-- START SELECTED EXTRACT --
Mississippi Today
Magnolia State’s high school baseball has come long, long way
PEARL — So much about the Mississippi sports landscape has changed in my more than half century of chronicling all things athletic in the Magnolia State. Little, if any, has changed more – or for the better – than high school baseball.
That vast improvement has been on regal display for the past five days in the MHSAA State Championships at Trustmark Park, where the baseball was crisply played and often by superbly trained athletes, many of whom you will be watching and reading about for years.
There are several reasons why Mississippi’s college baseball teams are so successful year after year. Chief among them: The talent pool supplied by Mississippi high schools keeps producing top shelf talent.
Think about it: Mississippi State and Ole Miss have won national championships in the past three years. Southern Miss will play in its eighth straight NCAA Regional next week and leads the nation in both consecutive 30-win and 40-win seasons. Delta State is a perennial Division II national power. William Carey is currently playing in the NAIA World Series. Four – count them, four – Mississippi junior colleges rank in the nation’s top 20.
Baseball talent abounds in Mississippi, where the coaching, the facilities and the community support have all improved dramatically. Gone are the days when assistant football coaches who didn’t even understand the infield fly rule were forced to coach baseball and were more than happy to play only a dozen or so games a season.
Sumrall’s 44-year-old coach Andy Davis, whose Bobcats defeated Ripley 2-0 Saturday morning for the Bobcats seventh state championship over the past 16 years, has witnessed first-hand the sea change in Mississippi high school baseball. “It’s unreal how much better it’s gotten,” Davis said. “I’m talking about the skill level, the technology, the coaching, the support, the facilities, the emphasis on baseball.”
Davis’ baseball life has come full circle. Twenty-seven years ago, Andy Davis pitched Taylorsville to a state championship victory over Nettleton. This week, his 15-year-old, ninth grade son, Drew, helped pitch and hit Sumrall to a championship in a thoroughly entertaining and ultra competitive best-of-three series with Ripley.
Get this: Ripley’s Ty Long struck out 27 batters, allowed four hits and zero runs in 13 innings of a three-game state championship series – and he lost. Said Andy Davis, “I’ve been coaching baseball for 24 years and he’s the best pitcher any of my teams has ever faced.”
But this state tournament has been a showcase of remarkable talent. No telling how many games and championships Drew Davis will win before his high school career ends in May of 2027. He was Sumrall’s best pitcher as an eighth-grader, which is saying something when you realize the Bobcats’ No. 2 starter Leo Odom, a junior, already has committed to play at Ole Miss. Drew Davis, 13-0 for Sumrall as an eighth-grader, played and pitched for Team USA (under-15) in international competition last season.
-- END SELECTED EXTRACT --
-- START GIVEN INFORMATION --
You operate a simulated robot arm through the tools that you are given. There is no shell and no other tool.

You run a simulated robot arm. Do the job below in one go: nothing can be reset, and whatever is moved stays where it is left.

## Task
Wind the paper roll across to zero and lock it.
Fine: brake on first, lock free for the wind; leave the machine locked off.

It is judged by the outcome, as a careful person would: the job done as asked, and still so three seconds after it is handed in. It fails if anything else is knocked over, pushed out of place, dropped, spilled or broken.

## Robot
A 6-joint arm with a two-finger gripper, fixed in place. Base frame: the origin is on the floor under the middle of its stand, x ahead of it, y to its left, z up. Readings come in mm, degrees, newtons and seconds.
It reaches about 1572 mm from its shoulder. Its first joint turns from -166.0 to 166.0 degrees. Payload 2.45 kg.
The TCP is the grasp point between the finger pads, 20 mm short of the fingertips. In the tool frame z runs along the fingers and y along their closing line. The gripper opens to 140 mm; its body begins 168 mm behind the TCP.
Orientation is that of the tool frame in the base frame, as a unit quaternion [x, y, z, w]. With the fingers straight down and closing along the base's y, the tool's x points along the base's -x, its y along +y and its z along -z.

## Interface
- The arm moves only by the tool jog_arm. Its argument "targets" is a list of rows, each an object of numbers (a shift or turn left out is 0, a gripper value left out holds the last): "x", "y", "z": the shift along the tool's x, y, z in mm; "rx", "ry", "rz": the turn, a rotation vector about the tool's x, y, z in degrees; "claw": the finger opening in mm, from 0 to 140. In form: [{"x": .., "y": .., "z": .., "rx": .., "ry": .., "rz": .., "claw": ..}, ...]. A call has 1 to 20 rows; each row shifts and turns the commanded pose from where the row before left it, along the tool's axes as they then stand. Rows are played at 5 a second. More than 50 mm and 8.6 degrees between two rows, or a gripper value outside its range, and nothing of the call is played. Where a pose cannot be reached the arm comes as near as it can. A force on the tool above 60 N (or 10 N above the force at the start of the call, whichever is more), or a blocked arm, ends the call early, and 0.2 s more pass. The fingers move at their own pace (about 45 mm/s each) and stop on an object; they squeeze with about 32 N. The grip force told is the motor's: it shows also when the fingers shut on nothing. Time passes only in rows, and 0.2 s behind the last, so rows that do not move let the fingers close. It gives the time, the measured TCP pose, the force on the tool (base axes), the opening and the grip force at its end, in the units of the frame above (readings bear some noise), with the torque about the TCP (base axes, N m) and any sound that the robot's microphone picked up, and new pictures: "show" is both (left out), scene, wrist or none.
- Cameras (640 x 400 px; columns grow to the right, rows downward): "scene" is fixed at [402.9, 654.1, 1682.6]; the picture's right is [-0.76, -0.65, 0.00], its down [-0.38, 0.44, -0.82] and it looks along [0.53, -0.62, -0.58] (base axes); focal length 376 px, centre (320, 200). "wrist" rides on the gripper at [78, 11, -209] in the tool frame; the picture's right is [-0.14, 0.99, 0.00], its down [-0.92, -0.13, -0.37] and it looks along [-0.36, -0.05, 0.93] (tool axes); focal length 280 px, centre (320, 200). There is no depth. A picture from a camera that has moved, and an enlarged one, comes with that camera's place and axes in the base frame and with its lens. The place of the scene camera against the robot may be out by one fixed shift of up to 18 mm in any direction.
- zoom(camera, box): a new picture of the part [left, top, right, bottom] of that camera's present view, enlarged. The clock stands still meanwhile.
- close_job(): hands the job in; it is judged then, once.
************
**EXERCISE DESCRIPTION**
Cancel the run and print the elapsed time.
-- END GIVEN INFORMATION --
**EXERCISE DESCRIPTION**
Could you quote the selected extract from "Sumrall’s 44-year-old coach" up to and including "series with Ripley."?

**FINAL ANSWER**
Sumrall’s 44-year-old coach Andy Davis, whose Bobcats defeated Ripley 2-0 Saturday morning for the Bobcats seventh state championship over the past 16 years, has witnessed first-hand the sea change in Mississippi high school baseball. “It’s unreal how much better it’s gotten,” Davis said. “I’m talking about the skill level, the technology, the coaching, the support, the facilities, the emphasis on baseball.”
Davis’ baseball life has come full circle. Twenty-seven years ago, Andy Davis pitched Taylorsville to a state championship victory over Nettleton. This week, his 15-year-old, ninth grade son, Drew, helped pitch and hit Sumrall to a championship in a thoroughly entertaining and ultra competitive best-of-three series with Ripley.